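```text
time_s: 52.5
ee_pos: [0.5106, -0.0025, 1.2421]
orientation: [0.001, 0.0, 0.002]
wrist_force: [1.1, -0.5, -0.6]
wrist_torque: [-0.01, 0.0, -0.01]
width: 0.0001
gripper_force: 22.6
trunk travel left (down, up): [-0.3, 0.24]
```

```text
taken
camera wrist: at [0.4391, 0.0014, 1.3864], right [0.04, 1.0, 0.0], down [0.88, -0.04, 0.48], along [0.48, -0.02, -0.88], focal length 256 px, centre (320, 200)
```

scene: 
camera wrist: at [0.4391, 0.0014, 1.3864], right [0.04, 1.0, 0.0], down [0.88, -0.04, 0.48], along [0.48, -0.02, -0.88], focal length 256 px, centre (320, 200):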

> [Short task]: In the material above, find each line that contains the word "length", and select it.

> [Answer]:
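camera wrist: at [0.4391, 0.0014, 1.3864], right [0.04, 1.0, 0.0], down [0.88, -0.04, 0.48], along [0.48, -0.02, -0.88], focal length 256 px, centre (320, 200)
camera wrist: at [0.4391, 0.0014, 1.3864], right [0.04, 1.0, 0.0], down [0.88, -0.04, 0.48], along [0.48, -0.02, -0.88], focal length 256 px, centre (320, 200):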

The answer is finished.